[Extract]:
↓

Sign up to receive email updates
Doyle Responds to New Report on Autism
Washington, DC – March 29, 2012 – Today Congressman Mike Doyle (D-Pennsylvania) reacted strongly to a new government report that concluded that the prevalence of autism in children is much higher than previously thought.
“The CDC’s report is shocking and unexpected,” Congressman Doyle said today, “but this new estimate that one in every 88 children in the United States has been diagnosed with an autism spectrum disorder confirms what a serious issue action is and re-emphasizes the urgent need for more federal action on research, diagnosis, early intervention, and treatment dealing with autism.”
This report by the U.S. Centers for Disease Control concluded that as of 2008, the prevalence of autism spectrum disorders was 11.3 per 1,000 children aged 8 at that time (or one in 88). This estimate is 23 percent higher than the previous estimate of 9 per 1,000 (or one in 110) children in 2006 – and 78 percent higher than the CDC’s estimate of 6.4 per 1,000 (one in 150) children made in 2002.
“The CDC doesn’t know how much of the increase is due to better diagnosis and heightened awareness and how much is due to an actual increase in the prevalence of ASDs,” Congressman Doyle observed. “But what it does tell us is that much more needs to be done to understand the causes of autism spectrum disorders and to provide the proper assistance to individuals with autism.”
“Last fall, Congress passed legislation reauthorizing the primary federal programs addressing autism spectrum disorders – the Combating Autism Reauthorization Act,” Congressman Doyle added. “This was essential in order to prevent these important programs from expiring in September 2011, but it was far from all that the federal government needs to do.
“At this point, the federal government needs to undertake more research on the causes and proper treatments for autism spectrum disorders. We need to ensure that individuals with ASDs are diagnosed as early as possible so that they can get the proper treatment as soon as possible – because we know that early intervention for young children works. We also need to fund treatment assistance for individuals with autism spectrum disorders – either through federal funding or private insurance coverage. And, finally, we need to ensure that enough health care providers across the country have been trained to diagnose and treat autism spectrum disorders.”
“The Congressional Coalition on Autism Research and Education is working to enact legislation to provide more services to individuals with autism spectrum disorders – especially adults.”

↑

[Written task 1]: Every line in the data below from the one containing "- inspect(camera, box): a" down to the one containing "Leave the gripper", both included, must be retyped exactly; no other line is to appear. Set them out as a list numbered 1., 2., 3. and so on, without blank lines.

[Dataset section]:
↓

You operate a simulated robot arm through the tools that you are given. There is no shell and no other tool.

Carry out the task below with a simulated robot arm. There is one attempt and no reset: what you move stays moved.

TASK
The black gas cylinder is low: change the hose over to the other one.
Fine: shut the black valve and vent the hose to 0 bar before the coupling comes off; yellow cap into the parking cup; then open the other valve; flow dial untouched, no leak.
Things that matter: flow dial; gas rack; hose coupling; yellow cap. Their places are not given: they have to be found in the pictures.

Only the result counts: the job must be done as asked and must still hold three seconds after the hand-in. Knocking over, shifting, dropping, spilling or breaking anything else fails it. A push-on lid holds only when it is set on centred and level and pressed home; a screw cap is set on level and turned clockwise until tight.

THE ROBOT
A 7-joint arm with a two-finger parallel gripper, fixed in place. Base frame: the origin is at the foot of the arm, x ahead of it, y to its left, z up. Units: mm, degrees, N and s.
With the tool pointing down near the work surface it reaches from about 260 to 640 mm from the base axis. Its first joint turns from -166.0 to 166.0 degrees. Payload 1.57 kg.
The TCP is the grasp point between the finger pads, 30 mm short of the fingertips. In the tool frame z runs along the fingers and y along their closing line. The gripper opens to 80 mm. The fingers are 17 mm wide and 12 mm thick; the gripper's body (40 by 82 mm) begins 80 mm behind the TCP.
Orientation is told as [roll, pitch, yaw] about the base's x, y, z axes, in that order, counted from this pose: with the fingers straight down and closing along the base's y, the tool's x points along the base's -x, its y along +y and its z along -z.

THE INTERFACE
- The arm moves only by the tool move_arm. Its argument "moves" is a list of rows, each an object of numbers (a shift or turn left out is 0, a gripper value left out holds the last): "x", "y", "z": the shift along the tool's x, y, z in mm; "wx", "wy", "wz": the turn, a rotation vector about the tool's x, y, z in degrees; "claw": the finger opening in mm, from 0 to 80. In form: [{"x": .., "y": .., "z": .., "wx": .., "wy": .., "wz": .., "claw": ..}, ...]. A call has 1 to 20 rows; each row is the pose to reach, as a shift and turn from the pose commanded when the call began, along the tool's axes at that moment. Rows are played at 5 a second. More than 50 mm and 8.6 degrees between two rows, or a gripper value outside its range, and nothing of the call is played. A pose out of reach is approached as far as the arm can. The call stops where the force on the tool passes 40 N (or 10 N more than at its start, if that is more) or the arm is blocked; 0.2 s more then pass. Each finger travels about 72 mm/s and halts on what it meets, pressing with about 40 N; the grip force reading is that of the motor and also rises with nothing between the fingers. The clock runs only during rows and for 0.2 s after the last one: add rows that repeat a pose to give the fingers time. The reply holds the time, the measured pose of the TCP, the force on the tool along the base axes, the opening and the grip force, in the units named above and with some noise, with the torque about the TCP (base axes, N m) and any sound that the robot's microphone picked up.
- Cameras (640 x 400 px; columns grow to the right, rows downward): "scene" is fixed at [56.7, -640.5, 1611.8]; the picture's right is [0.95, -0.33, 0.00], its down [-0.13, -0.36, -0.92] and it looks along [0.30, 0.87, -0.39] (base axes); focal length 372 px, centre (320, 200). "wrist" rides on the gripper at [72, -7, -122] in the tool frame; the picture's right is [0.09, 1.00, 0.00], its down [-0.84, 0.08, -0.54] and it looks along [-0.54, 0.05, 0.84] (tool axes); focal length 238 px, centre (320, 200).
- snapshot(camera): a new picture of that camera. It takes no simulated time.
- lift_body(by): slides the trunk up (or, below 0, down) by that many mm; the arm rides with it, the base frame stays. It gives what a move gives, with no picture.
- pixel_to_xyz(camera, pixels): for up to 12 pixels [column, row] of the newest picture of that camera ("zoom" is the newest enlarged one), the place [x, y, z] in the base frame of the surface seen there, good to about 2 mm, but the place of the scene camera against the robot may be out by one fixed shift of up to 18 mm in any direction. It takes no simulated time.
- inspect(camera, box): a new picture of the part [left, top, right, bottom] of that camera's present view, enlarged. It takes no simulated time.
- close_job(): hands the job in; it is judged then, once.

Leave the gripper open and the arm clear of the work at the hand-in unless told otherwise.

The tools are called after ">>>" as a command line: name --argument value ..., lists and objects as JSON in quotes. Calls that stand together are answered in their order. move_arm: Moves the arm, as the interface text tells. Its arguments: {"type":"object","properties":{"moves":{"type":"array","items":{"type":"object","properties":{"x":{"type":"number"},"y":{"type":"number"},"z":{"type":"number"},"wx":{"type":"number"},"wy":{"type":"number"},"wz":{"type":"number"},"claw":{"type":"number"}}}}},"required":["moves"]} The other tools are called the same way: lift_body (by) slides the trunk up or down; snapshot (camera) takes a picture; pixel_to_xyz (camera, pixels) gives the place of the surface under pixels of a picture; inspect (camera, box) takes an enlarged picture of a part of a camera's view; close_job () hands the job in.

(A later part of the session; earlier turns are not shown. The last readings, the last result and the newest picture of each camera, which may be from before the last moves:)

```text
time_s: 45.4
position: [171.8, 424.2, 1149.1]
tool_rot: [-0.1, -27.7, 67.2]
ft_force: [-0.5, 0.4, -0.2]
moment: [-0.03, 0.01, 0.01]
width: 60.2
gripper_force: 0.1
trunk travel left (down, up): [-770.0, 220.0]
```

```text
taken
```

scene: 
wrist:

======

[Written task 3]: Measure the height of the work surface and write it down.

↑

[Written task 2]: Retype the section of the extract that opens with "This report by" and closes with "made in 2002.".

[Full response 1]:
1. - inspect(camera, box): a new picture of the part [left, top, right, bottom] of that camera's present view, enlarged. It takes no simulated time.
2. - close_job(): hands the job in; it is judged then, once.
3. Leave the gripper open and the arm clear of the work at the hand-in unless told otherwise.

[Full response 2]:
This report by the U.S. Centers for Disease Control concluded that as of 2008, the prevalence of autism spectrum disorders was 11.3 per 1,000 children aged 8 at that time (or one in 88). This estimate is 23 percent higher than the previous estimate of 9 per 1,000 (or one in 110) children in 2006 – and 78 percent higher than the CDC’s estimate of 6.4 per 1,000 (one in 150) children made in 2002.